BEGIN
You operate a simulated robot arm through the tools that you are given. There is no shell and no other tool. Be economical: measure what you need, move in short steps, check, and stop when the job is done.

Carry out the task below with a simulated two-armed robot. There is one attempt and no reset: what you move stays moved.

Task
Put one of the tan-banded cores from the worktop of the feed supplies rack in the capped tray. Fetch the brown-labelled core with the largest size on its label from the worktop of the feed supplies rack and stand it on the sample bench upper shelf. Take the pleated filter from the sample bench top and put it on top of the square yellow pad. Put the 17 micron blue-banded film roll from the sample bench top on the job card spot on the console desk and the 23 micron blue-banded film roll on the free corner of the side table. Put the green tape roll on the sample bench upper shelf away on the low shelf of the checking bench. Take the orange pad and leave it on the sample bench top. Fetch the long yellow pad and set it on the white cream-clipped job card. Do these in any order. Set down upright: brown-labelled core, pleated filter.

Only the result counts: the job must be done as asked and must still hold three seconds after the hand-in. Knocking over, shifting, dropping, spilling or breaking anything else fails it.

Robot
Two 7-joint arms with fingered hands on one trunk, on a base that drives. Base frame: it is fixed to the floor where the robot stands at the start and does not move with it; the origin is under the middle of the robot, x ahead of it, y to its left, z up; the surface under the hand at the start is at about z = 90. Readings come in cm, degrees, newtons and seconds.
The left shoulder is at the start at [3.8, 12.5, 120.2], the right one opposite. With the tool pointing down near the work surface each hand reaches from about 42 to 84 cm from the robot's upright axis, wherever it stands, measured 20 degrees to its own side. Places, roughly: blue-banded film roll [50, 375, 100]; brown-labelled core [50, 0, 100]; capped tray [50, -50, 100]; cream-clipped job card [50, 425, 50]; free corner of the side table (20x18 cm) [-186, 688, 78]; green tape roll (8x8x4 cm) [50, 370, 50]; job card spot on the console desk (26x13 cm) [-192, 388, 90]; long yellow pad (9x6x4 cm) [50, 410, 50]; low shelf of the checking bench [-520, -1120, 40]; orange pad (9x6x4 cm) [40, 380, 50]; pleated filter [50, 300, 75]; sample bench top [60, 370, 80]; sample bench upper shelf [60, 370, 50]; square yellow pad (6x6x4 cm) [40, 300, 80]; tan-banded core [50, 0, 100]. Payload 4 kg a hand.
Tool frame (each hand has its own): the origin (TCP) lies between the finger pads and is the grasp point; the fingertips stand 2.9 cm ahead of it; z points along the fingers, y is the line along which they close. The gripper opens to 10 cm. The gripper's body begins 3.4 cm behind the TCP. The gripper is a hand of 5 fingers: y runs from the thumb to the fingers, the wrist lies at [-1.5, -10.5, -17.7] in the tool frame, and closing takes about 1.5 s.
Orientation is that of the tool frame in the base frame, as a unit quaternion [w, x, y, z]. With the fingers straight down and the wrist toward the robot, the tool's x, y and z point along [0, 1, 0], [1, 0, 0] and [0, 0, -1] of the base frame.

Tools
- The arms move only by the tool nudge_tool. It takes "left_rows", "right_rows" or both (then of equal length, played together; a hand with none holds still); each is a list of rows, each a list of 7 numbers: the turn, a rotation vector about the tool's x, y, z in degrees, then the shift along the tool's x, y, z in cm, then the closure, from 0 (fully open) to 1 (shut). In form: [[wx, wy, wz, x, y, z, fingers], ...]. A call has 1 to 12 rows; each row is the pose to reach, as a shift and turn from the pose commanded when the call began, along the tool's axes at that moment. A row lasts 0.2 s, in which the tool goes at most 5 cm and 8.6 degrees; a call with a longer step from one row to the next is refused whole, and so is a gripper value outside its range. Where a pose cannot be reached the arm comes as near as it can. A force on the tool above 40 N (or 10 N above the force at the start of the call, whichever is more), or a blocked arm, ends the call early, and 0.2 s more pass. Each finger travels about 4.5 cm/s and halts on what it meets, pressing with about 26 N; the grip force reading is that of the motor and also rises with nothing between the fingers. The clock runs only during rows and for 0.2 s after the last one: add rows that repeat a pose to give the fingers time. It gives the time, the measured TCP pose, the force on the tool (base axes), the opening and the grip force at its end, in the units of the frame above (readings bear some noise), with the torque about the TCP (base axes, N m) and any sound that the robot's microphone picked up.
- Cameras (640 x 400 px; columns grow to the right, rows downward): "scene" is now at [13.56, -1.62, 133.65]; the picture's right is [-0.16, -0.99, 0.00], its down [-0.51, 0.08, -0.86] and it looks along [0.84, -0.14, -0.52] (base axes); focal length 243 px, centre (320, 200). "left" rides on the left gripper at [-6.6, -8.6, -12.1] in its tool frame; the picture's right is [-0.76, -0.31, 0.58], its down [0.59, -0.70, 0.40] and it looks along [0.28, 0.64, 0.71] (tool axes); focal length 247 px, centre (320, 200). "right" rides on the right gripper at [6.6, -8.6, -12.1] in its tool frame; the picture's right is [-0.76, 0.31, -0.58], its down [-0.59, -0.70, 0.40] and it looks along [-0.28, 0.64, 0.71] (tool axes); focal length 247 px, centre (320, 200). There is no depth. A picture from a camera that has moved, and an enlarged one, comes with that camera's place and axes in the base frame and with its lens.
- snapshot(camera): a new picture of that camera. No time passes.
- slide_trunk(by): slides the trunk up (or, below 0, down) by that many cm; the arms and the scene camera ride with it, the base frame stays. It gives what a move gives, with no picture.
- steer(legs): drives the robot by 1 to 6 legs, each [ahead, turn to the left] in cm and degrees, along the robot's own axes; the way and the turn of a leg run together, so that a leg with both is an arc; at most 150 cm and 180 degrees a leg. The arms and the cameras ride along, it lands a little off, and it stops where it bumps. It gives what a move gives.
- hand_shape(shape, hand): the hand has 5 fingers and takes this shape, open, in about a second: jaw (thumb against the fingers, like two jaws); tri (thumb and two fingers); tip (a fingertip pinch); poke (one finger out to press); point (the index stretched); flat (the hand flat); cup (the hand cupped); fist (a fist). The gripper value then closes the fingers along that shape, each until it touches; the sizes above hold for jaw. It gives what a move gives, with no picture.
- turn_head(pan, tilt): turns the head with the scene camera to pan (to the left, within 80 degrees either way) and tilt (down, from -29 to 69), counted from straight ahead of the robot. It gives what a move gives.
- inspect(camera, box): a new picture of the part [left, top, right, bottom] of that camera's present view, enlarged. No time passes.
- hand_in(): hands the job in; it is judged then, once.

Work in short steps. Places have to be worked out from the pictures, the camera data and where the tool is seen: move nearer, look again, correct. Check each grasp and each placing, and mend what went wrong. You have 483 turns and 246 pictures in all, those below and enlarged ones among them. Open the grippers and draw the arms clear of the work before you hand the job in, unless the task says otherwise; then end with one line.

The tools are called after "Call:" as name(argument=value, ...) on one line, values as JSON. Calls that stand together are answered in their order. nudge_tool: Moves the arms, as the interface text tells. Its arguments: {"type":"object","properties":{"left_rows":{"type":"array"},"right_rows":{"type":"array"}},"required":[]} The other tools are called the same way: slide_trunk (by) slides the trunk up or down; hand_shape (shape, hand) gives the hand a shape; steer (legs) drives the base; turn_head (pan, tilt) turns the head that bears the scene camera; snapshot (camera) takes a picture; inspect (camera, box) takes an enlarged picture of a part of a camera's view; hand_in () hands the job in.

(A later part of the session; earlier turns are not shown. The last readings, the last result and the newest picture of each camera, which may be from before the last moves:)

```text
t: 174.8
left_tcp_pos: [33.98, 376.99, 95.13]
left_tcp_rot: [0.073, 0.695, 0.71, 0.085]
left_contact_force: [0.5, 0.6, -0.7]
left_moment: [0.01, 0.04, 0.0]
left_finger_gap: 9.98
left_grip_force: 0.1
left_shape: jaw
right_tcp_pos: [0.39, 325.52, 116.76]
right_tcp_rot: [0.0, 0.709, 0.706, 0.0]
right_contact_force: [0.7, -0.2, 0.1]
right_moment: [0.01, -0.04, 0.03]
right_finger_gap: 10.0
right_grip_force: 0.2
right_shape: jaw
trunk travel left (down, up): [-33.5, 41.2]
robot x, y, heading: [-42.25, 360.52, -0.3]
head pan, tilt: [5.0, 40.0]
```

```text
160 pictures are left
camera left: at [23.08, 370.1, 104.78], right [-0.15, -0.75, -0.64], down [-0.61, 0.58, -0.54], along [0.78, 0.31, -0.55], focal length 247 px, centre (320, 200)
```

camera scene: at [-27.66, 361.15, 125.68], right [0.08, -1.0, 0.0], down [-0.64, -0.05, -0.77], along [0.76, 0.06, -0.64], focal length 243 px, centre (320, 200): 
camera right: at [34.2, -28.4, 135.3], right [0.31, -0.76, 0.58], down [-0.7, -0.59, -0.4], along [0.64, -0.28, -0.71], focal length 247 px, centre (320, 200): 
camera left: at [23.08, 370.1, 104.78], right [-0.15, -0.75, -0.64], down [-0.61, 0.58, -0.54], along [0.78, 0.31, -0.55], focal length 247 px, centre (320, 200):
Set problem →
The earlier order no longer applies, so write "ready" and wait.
END
Set problem →
Locate each line containing the string "before" and show it.

Result below →
Work in short steps. Places have to be worked out from the pictures, the camera data and where the tool is seen: move nearer, look again, correct. Check each grasp and each placing, and mend what went wrong. You have 483 turns and 246 pictures in all, those below and enlarged ones among them. Open the grippers and draw the arms clear of the work before you hand the job in, unless the task says otherwise; then end with one line.
(A later part of the session; earlier turns are not shown. The last readings, the last result and the newest picture of each camera, which may be from before the last moves:)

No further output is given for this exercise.